The song of the heartbroken
OrlandoAbdellah Taïa | Die Bastion der Tränen | Orlanda Verlag | 188 pages | 22 EUR
Moroccan author, journalist and director Taïa has been one of the most important voices in contemporary Francophone literature for years. His novels invariably revolve around exile, poverty, homosexuality, family ties and social norms. His public outing is all the more remarkable given that homosexuality is prohibited in Morocco under Article 489 of the penal code. In Die Bastion der Tränen (The Bastion of Tears), Taïa condenses these themes into a novel that is as painful as it is poetic, with an emotional impact rather than an external plot. The novel was shortlisted for the Prix Goncourt in 2024, has won several awards and has now also been translated into German.
The story centers on Youssef, a gay teacher who has lived in France for decades and returns to his hometown of Salé in Morocco after the death of his mother. Officially, it is an inheritance matter, but the journey actually leads deep into repressed memories. The streets of his childhood, the confinement of his family, the closeness to his six older sisters and the traumatic experiences of exclusion and violence resurface. In particular, the memory of Najib, his childhood friend and first great love, haunts Youssef with destructive intensity.
As Albert Camus once did in his famous cult novel The Stranger ("Today Mama died. Or maybe yesterday, I don't know."), Taïa also begins his novel directly with the news of his mother's death:
"My sisters had three days to pay off our late mother Malika's debts.
Not a day more.
They said that Moroccan tradition demanded it."
While Camus establishes the sense of the absurd and the rejection of social conventions with his famous opening sentence, it is precisely these outdated conventions that appear to be the defining force of Moroccan society in Taïa's work.
"People were very surprised and at the same time very touched by what my sisters were doing.
They understood that the sisters were on a mission to preserve their mother's honour
– 'for the eternal rest of their mother'."
Taïa tells his protagonist's story in a non-linear fashion. Layers of memory overlap, voices suddenly break off, scenes sometimes seem more like feverish images than classic passages from a novel. However, it is precisely this approach that creates a peculiar intimacy with the character's inner state. Youssef moves through Salé like a ghost of his former self.
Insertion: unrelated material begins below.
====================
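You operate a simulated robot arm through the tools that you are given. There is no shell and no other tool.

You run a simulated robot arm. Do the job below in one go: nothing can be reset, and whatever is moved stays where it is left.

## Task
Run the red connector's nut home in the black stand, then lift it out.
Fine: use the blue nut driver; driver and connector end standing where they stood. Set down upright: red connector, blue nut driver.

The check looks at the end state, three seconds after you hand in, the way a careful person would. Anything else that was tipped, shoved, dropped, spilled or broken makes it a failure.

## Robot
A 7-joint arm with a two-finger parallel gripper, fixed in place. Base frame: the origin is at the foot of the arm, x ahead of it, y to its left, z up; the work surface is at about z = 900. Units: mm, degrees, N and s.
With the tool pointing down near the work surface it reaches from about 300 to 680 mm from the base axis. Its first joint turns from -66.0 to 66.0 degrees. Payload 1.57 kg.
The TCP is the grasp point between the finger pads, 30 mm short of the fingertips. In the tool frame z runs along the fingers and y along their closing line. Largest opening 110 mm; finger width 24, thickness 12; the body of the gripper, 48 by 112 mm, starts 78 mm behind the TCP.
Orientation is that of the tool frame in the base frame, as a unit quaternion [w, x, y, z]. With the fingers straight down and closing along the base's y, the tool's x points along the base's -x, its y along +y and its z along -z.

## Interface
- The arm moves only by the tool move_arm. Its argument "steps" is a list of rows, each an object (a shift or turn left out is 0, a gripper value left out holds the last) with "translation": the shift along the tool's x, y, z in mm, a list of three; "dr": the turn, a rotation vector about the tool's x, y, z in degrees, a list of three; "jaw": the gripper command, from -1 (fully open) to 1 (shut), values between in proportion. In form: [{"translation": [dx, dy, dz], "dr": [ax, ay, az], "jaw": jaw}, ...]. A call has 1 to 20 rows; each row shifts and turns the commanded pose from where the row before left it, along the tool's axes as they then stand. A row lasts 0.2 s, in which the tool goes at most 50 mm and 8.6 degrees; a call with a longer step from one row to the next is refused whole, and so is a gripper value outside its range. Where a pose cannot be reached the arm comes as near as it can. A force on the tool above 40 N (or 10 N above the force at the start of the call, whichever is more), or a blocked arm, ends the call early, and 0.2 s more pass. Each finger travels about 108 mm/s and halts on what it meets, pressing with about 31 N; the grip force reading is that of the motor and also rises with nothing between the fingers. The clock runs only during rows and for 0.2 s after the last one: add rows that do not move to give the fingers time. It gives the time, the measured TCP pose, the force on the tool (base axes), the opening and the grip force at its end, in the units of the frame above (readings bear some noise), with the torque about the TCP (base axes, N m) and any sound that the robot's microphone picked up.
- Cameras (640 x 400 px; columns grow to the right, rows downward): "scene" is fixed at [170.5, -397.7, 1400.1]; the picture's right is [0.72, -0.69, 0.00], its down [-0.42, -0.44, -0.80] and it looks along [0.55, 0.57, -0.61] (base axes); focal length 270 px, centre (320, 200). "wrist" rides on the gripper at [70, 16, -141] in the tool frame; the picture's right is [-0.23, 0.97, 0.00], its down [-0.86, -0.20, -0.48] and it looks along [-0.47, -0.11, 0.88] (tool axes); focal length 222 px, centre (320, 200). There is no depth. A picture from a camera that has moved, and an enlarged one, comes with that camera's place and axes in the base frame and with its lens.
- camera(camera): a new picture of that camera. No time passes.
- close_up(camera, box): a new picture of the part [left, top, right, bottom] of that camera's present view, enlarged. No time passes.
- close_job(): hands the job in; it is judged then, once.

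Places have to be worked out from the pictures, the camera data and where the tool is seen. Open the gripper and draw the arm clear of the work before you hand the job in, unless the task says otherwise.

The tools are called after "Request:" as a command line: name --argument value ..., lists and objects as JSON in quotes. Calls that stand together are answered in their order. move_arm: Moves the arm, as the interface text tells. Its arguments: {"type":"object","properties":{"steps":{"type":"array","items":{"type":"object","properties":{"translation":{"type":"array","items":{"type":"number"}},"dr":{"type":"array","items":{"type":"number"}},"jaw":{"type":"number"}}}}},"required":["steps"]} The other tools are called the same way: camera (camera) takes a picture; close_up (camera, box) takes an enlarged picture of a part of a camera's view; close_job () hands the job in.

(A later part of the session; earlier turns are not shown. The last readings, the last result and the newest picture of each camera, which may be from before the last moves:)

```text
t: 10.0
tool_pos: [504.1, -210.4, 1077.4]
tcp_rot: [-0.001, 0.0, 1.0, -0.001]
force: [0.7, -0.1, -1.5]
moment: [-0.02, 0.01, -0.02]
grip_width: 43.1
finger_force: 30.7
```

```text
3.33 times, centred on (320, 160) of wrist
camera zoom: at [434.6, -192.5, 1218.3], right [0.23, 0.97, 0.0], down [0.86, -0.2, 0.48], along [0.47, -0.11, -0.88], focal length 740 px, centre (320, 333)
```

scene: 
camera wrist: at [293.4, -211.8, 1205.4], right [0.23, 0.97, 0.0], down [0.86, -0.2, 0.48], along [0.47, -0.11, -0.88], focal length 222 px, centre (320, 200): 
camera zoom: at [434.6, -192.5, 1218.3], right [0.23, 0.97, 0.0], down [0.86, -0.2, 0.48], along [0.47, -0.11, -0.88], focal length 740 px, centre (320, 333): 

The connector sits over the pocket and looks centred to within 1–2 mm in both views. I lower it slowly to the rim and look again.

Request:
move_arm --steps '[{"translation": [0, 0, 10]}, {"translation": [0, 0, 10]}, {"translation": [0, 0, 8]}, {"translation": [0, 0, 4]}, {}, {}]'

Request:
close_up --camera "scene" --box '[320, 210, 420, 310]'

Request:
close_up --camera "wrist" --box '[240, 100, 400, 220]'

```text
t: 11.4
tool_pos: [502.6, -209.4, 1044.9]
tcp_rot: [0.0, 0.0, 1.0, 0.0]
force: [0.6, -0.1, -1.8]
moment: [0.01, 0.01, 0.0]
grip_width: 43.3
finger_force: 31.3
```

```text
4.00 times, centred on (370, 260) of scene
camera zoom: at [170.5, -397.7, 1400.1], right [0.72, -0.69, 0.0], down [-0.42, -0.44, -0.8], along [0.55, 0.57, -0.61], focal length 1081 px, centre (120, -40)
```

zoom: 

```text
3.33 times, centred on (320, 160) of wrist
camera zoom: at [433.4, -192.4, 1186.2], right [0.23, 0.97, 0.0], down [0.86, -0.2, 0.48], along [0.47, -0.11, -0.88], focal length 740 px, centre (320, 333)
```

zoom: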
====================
The city is far more than a mere backdrop: it becomes the true heart of the novel. Salé appears as a place of contradictions - full of beauty, but also marked by poverty, religious austerity, latent violence, and overt abuse. A French review aptly described the city as "vibrant and terrible at the same time".
Particularly impressive is how Taïa weaves together personal and historical traumas. The titular "Bastion der Tränen" refers to the old fortifications of Salé and to a historical memory of loss, displacement and collective mourning. This history is reflected in the lives of the characters: they too live with absences, with shame, and with unhealed wounds. The novel repeatedly asks whether reconciliation is even possible - or whether pain inevitably becomes self-destruction and revenge.
Formally, the book comes into its own with Taïa's unmistakable language. It is both simple and highly poetic. Many sentences seem to be torn from an inner monologue: short, rhythmic, almost incantatory. Then again, the text can blossom into lyrical passages of great beauty. This is precisely where the novel's strength lies. Taïa explains little; rather, he explores feelings that can hardly be rationally ordered: longing, humiliation, desire, shame and tenderness coexist simultaneously.
The portrayal of the female characters is also remarkable. Youssef's sisters are not marginal figures, but emotional anchors of the novel. They embody both solidarity and toughness, are victims of patriarchal structures yet at the same time, survivors. It is in the scenes of their shared childhood that the novel finds its greatest warmth; here that the book is prevented from sinking into pure despair.
However, Die Bastion der Tränen demands a lot from its readers. Anyone expecting a clear plot or psychologically well-explained developments might quickly be put off by the fragmentary structure. Some passages seem deliberately repetitive; memories return in variations, as if the language itself cannot overcome the traumas. But this is probably the literary consequence of this novel: pain cannot be recounted in an orderly fashion.
The result is a book that is less read than experienced. Taïa writes about homosexuality in the Moroccan context, about exile and social violence, without ever lapsing into sociological explanations. Instead of formulating theses, he concentrates entirely on wounded bodies and fragile relationships. This is what creates the novel's intensity.
Die Bastion der Tränen is therefore not an easy novel, but an important one. It combines autobiographical intimacy with literary concision, forming a melancholy elegy on origins, shame and the impossibility of escaping one's own past. Ultimately, what remains is the image of a character who sways between forgiveness and anger – and a city whose wounds are as deep as those of its inhabitants.